Europe’s most-visited museum has tapped software from IBM Corp. and one of its business partners to help keep the Mona Lisa smiling on its wall, IBM announced today.
The Louvre Museum in Paris hired SQLI Group to upgrade its IBM Maximo Asset Management software installation to better coordinate business tasks including customer service, maintenance tasks, and power consumption and also keep closer tabs on tasks unique to caretaking of the world’s most famous art collection – maintaining the condition of paintings and sculptures. The museum handled more than 65,000 maintenance tasks in 2011 while admitting 8.8 million visitors.
“Making thousands of repairs, cleaning and maintenance visits per year to preserve the facilities and artwork while keeping the galleries available and accessible to visitors is a daunting undertaking,” says Metin Pelit, the department manger of computerized maintenance management system at the Louvre, in a press release. With “IBM software, we’re able to visualize our entire infrastructure and make better, more informed decisions.”

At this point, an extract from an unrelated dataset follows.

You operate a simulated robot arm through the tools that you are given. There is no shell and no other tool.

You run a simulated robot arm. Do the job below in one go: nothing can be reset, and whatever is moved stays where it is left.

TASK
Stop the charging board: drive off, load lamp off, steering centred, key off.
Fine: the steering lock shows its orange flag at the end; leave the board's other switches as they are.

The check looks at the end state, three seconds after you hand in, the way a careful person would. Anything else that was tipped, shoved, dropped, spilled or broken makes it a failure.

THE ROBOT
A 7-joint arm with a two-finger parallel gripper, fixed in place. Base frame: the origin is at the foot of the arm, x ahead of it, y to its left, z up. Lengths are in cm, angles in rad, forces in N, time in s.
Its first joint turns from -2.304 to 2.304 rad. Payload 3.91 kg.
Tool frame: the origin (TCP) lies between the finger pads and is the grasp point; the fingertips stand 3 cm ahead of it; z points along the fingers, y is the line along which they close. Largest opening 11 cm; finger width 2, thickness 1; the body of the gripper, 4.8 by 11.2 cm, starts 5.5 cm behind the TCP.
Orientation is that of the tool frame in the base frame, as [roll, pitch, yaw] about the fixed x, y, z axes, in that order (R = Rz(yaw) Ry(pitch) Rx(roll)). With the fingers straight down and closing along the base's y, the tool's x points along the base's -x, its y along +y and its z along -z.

By aggregating data from individual IT systems in the museum, the Louvre’s IT staff can now apply analytics and predictive intelligence to its data, and see potential problems earlier. For example, maintenance staff could discover climate controls are not working as expected and repair them before that extra humidity causes damage to paintings that are hundreds of years old.
“All the paintings require very specific climate settings to be preserved, and then you have the security concerns to think about too,” said Dave Bartlett, vice-president of industry solutions for IBM, speaking at IBM’s Pulse conference in Las Vegas. “That shows some of the complexity that solutions like this can deal with.”
Before using software to manage its facility repairs, Louvre staff managed its workflow using paper, which is the same way they did it in 1911, when Italian immigrant Vincenzo Perugia hid in the museum overnight to steal the Mona Lisa from the museum. In May 2010, the Paris Museum of Modern Art was hit by the most costly theft in the history of French art. It was revealed that some security systems in the museum had not been working for weeks, allowing the thief to simply break a window to enter the museum at night.
IBM’s Maximo software monitors whether all the doors are locked and motion detection systems active.
IBM acquired Bedford, Mass.-based MRO Software Inc. in 2006 for $740 million in 2006, picking up its flagship product, Maximo Enterprise Suite. It’s now part of IBM’s Tivoli unit, under the Global Services division.